Keeneland, established in 1935, is unique in that it is both a thoroughbred racetrack and an auction company. There is a historical marker on Versailles Boulevard, which runs parallel to the grounds, remembering: “Here on May 14, 1825, General Lafayette was entertained by Major John Keene who had served as his aide-de-camp during the Revolutionary War.”
Nearby, up the highway, there is a road sign for “Man o’ War Boulevard.” No doubt, this is thoroughbred country.
The next time out work is on the training track. Then on another trip out, to get a closer look at the horses, Ewing sits tall, general-like, in the saddle on a 10-year-old she calls “pony.” She is a small woman up there in the saddle.

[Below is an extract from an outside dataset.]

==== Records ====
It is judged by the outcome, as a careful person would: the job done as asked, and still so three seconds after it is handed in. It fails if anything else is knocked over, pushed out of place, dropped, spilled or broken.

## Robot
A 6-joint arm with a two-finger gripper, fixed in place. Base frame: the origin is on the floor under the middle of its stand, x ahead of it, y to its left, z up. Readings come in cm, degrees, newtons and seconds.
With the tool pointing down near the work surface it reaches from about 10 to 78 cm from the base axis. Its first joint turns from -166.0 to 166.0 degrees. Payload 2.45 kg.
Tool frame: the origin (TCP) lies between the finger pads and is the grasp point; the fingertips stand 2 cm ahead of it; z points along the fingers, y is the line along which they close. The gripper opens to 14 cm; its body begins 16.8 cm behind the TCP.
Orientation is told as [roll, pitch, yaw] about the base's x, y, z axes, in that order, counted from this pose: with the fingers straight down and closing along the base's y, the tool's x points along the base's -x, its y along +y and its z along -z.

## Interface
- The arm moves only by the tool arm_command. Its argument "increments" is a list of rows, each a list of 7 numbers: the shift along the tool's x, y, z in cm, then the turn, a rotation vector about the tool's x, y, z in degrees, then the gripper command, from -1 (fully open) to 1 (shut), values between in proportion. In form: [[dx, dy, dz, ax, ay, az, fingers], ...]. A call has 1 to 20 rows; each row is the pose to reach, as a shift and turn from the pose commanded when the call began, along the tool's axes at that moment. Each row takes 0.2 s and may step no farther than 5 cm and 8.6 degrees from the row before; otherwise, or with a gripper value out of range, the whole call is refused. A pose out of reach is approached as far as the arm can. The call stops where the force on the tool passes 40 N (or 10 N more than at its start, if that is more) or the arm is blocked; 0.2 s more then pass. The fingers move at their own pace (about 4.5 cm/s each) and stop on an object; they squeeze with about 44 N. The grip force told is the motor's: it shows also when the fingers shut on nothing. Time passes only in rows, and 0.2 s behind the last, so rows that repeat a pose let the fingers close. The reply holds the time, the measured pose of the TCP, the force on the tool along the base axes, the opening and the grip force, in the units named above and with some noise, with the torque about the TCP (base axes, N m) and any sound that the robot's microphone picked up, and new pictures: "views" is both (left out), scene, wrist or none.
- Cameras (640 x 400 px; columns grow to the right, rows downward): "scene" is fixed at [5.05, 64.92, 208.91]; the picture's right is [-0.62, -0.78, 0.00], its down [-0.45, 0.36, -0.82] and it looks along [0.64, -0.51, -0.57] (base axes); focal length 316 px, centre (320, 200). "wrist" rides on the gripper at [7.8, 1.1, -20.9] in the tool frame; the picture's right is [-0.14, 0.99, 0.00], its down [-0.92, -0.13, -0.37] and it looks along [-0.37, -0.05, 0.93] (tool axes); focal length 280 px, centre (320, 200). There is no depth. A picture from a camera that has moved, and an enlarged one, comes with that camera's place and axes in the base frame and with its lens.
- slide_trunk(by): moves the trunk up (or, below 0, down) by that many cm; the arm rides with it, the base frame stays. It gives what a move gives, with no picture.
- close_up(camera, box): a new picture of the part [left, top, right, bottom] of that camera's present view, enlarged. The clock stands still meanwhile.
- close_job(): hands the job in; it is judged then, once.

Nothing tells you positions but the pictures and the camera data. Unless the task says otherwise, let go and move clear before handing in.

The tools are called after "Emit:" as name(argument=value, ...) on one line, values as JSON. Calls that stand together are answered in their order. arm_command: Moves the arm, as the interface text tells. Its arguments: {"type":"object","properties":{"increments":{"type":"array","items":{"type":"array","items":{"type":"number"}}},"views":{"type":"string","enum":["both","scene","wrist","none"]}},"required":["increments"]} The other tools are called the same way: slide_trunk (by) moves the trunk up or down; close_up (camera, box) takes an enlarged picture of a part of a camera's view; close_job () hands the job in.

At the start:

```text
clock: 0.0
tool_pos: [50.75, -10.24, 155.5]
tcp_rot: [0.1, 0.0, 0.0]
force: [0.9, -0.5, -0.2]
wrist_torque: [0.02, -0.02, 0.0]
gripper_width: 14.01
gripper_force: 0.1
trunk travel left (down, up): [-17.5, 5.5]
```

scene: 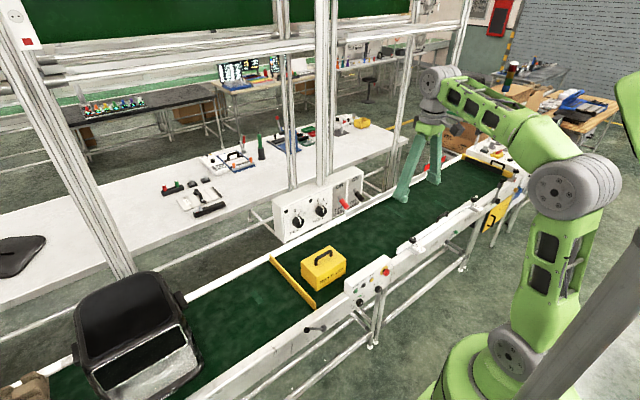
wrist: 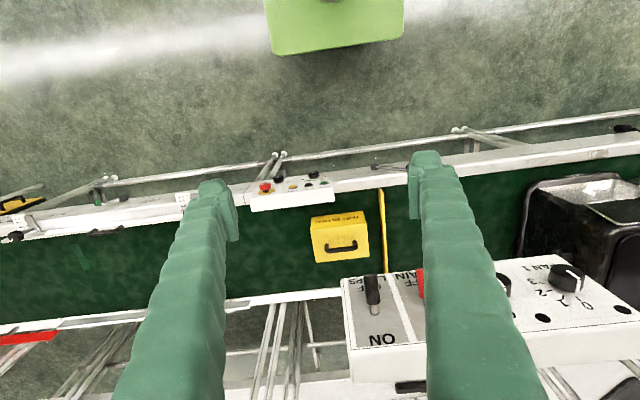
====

Like major sectors in the economy, thoroughbred racing is facing challenging times.
“It’s hard to say where it is going,” Ewing said. “It’s constantly changing. Tracks are putting in more slots machines to generate money. It’s very expensive. Racing is constantly changing. We hope these are good changes.”
The next stop is Monmouth Park in New Jersey, where the RBH stable will be first-timers at the track in Oceanport. They are going to where the money is. As stated in a news release: “A dramatic shift in New Jersey racing will emerge in 2010 when Monmouth Park offers $1 million in average daily purses, by far the highest in North America.”
“You race three days a week at Monmouth,” Ewing said. The $1 million in purses are too attractive to bypass. A lot of owners who don’t normally go to Monmouth will go there this year because of the purses. The economy is bad.”
Monmouth’s million dollar meet, got underway on May 22, 2010, showcasing 50 live racing dates running through Labor Day, September 6, 2010.
For Ewing, trainer as chief operations officer, it means logistics and establishing new business relationships with service providers and veterinarians.
“There is no national authority,” she said. “You have to be licensed in each state.”

Michael Ewing has lots of responsibility for the care of 20 thoroughbred horses in the stable of Hess Racing while at Keeneland Race Course.